▸ **What the exercise asks**
Return the lines below that carry the word "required".

▸ **Input records**

-- BEGIN --

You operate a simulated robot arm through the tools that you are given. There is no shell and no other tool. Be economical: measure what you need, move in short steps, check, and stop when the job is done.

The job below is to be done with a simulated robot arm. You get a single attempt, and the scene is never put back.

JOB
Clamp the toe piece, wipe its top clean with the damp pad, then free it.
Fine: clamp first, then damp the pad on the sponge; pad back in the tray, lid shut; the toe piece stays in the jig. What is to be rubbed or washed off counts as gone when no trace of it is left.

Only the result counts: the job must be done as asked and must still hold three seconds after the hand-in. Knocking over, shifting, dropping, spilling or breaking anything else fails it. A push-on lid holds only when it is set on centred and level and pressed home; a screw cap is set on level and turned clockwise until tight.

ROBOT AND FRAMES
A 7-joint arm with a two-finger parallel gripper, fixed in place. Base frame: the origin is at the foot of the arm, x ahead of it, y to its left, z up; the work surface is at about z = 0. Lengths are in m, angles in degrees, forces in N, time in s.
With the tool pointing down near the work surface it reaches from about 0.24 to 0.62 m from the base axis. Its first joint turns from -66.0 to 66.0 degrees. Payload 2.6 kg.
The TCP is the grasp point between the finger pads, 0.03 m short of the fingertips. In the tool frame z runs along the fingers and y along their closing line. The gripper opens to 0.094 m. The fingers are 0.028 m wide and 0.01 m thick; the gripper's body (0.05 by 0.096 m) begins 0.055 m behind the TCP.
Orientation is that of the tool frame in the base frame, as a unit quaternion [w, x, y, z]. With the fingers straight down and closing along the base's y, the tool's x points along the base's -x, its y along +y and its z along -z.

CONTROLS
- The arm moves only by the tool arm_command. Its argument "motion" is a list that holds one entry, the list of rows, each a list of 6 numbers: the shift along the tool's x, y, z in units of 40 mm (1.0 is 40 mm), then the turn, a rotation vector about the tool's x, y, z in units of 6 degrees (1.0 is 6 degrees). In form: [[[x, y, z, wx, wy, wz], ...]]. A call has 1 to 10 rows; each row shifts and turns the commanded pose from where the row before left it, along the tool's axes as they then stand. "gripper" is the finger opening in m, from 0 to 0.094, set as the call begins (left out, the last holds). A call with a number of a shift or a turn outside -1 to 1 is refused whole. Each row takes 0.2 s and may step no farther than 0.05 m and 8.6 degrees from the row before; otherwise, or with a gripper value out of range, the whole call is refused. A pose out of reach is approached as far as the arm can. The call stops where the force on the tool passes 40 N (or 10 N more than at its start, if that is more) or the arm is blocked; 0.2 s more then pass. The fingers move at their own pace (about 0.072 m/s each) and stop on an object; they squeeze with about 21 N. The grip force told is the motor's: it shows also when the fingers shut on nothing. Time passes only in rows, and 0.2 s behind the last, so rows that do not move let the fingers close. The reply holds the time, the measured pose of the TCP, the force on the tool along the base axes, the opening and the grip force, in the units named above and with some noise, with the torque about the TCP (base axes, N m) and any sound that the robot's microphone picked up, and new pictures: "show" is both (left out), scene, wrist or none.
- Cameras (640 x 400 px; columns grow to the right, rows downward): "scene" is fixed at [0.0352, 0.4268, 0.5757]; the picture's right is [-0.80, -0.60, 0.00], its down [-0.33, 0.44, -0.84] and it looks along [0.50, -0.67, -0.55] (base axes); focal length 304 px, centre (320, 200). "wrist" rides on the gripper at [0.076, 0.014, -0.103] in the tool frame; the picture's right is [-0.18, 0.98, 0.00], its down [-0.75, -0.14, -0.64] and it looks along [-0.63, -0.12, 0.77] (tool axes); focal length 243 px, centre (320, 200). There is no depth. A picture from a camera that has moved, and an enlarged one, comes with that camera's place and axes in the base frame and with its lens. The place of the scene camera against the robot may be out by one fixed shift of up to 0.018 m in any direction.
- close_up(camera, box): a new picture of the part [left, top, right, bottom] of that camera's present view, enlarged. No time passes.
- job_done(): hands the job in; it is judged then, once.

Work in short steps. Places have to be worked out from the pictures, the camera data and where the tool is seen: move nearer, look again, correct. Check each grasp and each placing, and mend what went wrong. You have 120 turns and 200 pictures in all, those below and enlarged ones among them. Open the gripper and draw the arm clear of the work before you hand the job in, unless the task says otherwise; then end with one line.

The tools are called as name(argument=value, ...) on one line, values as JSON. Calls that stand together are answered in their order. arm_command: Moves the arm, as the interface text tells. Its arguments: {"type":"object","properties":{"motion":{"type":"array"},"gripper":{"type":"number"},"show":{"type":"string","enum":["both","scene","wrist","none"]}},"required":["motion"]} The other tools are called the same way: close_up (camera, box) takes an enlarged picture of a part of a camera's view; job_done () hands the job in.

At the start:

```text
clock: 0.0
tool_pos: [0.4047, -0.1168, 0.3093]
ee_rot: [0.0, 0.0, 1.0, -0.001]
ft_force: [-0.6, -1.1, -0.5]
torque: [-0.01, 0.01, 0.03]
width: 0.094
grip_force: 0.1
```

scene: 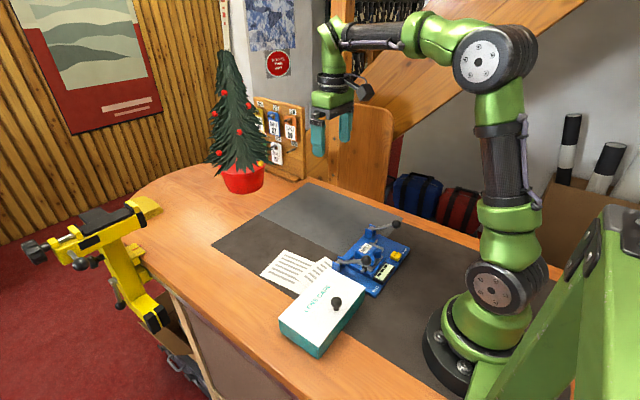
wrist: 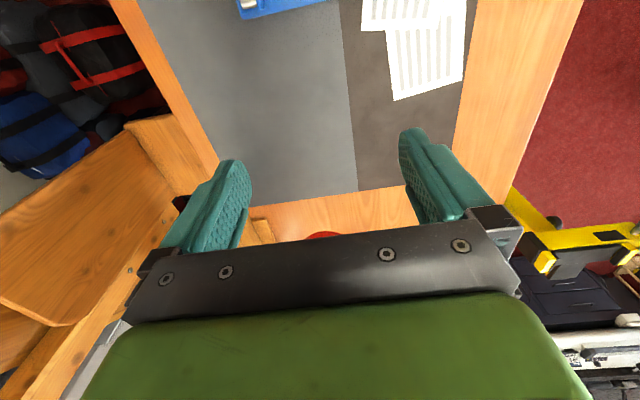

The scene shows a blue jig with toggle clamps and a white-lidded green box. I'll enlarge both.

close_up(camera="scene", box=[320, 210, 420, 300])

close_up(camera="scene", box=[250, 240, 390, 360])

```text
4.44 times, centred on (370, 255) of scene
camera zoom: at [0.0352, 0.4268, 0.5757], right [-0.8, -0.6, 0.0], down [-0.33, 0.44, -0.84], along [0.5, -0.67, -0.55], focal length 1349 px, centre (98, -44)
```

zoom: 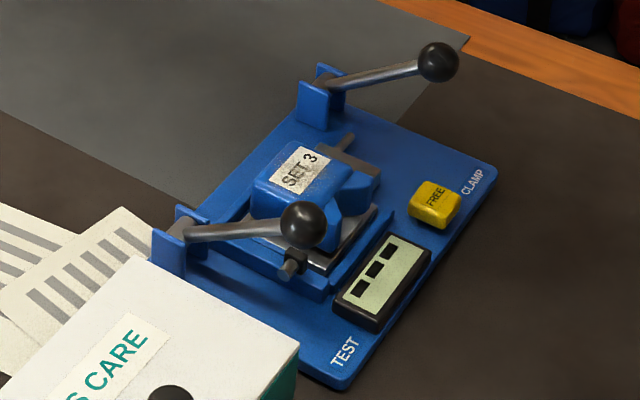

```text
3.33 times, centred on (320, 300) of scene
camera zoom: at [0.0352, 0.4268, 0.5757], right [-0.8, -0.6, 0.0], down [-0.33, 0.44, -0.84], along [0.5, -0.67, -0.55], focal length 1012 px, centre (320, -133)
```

-- END --
-- BEGIN --

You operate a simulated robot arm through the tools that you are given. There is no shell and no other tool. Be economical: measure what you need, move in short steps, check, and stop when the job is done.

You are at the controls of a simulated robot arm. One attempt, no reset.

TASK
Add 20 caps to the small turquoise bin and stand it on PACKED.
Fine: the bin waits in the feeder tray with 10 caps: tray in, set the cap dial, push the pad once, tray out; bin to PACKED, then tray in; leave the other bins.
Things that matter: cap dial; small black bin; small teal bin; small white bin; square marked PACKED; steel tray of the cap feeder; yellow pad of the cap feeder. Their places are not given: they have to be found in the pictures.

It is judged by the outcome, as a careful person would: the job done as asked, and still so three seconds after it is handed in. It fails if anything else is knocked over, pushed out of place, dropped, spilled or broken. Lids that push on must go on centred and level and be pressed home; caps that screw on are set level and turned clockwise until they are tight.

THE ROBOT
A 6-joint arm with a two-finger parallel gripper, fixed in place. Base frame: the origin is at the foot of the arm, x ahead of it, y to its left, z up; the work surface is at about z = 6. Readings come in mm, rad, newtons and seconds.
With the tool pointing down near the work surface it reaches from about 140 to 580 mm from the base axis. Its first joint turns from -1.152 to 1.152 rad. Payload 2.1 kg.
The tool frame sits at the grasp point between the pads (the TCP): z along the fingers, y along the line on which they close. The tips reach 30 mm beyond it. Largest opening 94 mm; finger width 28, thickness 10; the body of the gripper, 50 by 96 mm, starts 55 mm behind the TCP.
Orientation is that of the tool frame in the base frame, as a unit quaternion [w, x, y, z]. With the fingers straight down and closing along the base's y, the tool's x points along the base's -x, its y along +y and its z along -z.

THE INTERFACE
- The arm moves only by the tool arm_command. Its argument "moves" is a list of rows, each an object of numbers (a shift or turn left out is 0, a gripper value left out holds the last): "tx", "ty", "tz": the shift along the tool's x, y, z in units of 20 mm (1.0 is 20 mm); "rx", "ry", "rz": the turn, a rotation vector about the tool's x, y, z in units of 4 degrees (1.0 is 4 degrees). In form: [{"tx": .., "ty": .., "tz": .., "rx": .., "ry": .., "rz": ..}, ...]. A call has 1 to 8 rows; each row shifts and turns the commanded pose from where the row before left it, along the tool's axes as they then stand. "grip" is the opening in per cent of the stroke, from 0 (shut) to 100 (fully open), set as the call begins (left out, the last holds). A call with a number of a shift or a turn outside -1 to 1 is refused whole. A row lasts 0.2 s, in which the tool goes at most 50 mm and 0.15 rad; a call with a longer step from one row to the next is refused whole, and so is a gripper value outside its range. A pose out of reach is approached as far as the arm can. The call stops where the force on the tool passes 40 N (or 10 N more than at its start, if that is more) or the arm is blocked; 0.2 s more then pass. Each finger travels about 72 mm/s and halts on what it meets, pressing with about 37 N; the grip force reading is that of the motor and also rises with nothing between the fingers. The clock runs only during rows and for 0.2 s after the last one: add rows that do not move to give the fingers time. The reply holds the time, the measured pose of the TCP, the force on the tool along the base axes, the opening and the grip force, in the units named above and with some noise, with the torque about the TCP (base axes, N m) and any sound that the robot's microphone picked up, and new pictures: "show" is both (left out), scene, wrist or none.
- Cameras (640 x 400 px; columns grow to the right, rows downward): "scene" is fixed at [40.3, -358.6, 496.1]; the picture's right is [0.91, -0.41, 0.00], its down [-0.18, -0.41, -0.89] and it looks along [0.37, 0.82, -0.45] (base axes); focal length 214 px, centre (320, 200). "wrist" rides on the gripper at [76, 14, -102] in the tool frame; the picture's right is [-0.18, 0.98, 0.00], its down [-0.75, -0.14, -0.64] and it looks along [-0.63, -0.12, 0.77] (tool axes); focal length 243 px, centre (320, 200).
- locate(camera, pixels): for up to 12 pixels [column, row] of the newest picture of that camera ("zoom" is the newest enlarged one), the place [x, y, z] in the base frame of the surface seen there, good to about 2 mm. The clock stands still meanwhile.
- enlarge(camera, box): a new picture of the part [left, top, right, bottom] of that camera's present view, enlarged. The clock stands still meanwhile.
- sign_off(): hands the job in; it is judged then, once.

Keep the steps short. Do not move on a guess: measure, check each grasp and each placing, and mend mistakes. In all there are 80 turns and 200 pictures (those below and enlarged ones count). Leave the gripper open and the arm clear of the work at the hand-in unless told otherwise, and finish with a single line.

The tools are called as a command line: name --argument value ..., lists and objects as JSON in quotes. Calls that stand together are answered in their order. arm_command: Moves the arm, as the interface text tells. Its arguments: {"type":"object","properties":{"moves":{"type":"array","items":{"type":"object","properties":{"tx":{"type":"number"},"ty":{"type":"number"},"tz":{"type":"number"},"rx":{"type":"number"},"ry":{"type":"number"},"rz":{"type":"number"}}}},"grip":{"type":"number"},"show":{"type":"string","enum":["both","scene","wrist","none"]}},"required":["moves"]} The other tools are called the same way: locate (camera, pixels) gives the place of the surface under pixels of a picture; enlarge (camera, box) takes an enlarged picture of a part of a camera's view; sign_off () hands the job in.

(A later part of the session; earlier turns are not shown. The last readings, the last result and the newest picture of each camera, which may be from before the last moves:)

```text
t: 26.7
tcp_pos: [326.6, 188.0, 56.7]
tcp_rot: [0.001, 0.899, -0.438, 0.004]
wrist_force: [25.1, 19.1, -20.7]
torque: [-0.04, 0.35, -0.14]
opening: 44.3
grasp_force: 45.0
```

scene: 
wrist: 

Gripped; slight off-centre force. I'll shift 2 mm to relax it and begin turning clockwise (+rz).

-- END --
-- BEGIN --

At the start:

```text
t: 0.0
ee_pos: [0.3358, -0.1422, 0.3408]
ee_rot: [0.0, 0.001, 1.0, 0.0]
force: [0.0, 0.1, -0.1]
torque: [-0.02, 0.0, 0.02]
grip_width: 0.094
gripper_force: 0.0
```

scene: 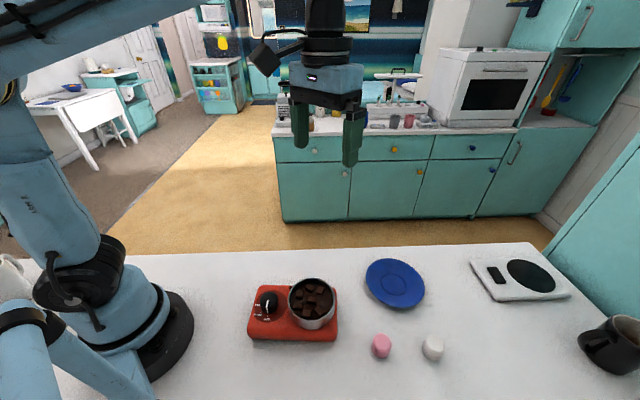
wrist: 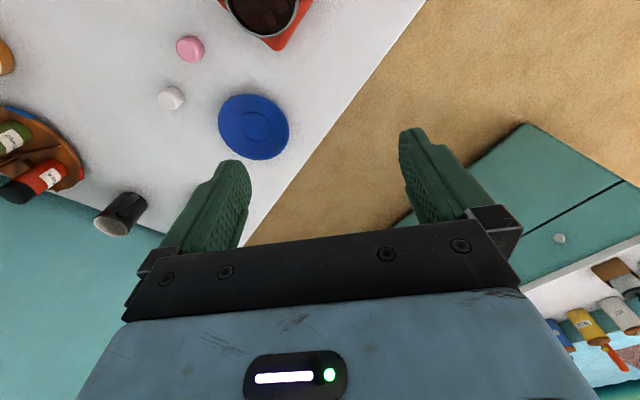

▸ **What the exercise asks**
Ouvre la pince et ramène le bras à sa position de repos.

-- END --

▸ **Exercise answer**
The tools are called as name(argument=value, ...) on one line, values as JSON. Calls that stand together are answered in their order. arm_command: Moves the arm, as the interface text tells. Its arguments: {"type":"object","properties":{"motion":{"type":"array"},"gripper":{"type":"number"},"show":{"type":"string","enum":["both","scene","wrist","none"]}},"required":["motion"]} The other tools are called the same way: close_up (camera, box) takes an enlarged picture of a part of a camera's view; job_done () hands the job in.
The tools are called as a command line: name --argument value ..., lists and objects as JSON in quotes. Calls that stand together are answered in their order. arm_command: Moves the arm, as the interface text tells. Its arguments: {"type":"object","properties":{"moves":{"type":"array","items":{"type":"object","properties":{"tx":{"type":"number"},"ty":{"type":"number"},"tz":{"type":"number"},"rx":{"type":"number"},"ry":{"type":"number"},"rz":{"type":"number"}}}},"grip":{"type":"number"},"show":{"type":"string","enum":["both","scene","wrist","none"]}},"required":["moves"]} The other tools are called the same way: locate (camera, pixels) gives the place of the surface under pixels of a picture; enlarge (camera, box) takes an enlarged picture of a part of a camera's view; sign_off () hands the job in.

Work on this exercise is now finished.